When organizations treat planned giving as separate from broader donor engagement efforts, they risk missing opportunities to identify and cultivate future legacy donors.

The strongest planned giving programs are often built on strong donor experience programs.

5. Long-Term Commitment Still Wins

Perhaps the most encouraging takeaway from this year’s report is what it says about donor behavior more broadly. Despite economic uncertainty, market volatility, inflation concerns, and shifting philanthropic trends, charitable giving reached a record high.

Donors continue to support causes they care about.

More importantly for gift planners, many donors continue to make commitments that extend far beyond a single campaign or calendar year. That’s ultimately what bequest growth represents. Not just larger gifts, but longer horizons. At its core, planned giving is an act of trust. It’s a donor saying, “I believe this mission deserves to continue after I’m gone.”

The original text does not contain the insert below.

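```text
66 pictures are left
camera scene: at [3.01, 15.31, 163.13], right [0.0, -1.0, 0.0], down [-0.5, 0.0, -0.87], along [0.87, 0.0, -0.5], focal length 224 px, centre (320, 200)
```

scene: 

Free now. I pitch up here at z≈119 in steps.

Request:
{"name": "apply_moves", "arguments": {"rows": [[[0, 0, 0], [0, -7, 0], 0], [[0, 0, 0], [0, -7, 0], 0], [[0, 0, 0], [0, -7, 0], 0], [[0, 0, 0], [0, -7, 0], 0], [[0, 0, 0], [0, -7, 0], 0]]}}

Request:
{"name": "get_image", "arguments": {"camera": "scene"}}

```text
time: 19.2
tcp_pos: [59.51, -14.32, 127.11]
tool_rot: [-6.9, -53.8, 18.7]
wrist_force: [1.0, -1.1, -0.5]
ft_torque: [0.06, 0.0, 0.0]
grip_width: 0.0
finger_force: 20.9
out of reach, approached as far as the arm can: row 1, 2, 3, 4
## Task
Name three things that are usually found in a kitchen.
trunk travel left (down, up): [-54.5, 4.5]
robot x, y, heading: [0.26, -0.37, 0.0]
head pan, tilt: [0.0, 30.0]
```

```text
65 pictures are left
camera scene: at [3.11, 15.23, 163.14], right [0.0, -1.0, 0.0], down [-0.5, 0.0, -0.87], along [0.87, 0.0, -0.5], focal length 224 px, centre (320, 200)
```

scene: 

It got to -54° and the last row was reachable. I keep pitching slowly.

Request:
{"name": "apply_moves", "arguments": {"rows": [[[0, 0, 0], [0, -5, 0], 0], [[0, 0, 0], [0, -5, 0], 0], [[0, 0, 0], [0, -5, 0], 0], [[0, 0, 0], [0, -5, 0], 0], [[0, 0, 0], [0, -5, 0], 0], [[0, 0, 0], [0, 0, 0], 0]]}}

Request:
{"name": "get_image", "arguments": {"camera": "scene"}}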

This year’s Giving USA findings suggest that many donors are still willing to make that commitment. And for nonprofits willing to invest in relationships, stewardship, and meaningful conversations about legacy, that may be the most important takeaway of all.

The Common Thread: Relationships Drive Results

Bequest growth. The Great Wealth Transfer. Identity-driven giving. The continued dominance of individual donors. Long-term donor commitment. At first glance, these may seem like separate trends. In reality, they all point to the same conclusion: relationships remain philanthropy’s most valuable asset.

If there’s one lesson nonprofit leaders should take from this year’s report, it’s that legacy giving doesn’t happen in isolation. Bequests grow when relationships grow. They grow when donors feel connected to a mission, trust an organization, and can see the lasting impact of their support. The organizations seeing success today are often the ones that have been planting those seeds for years – and this year’s Giving USA findings suggest those investments are paying off.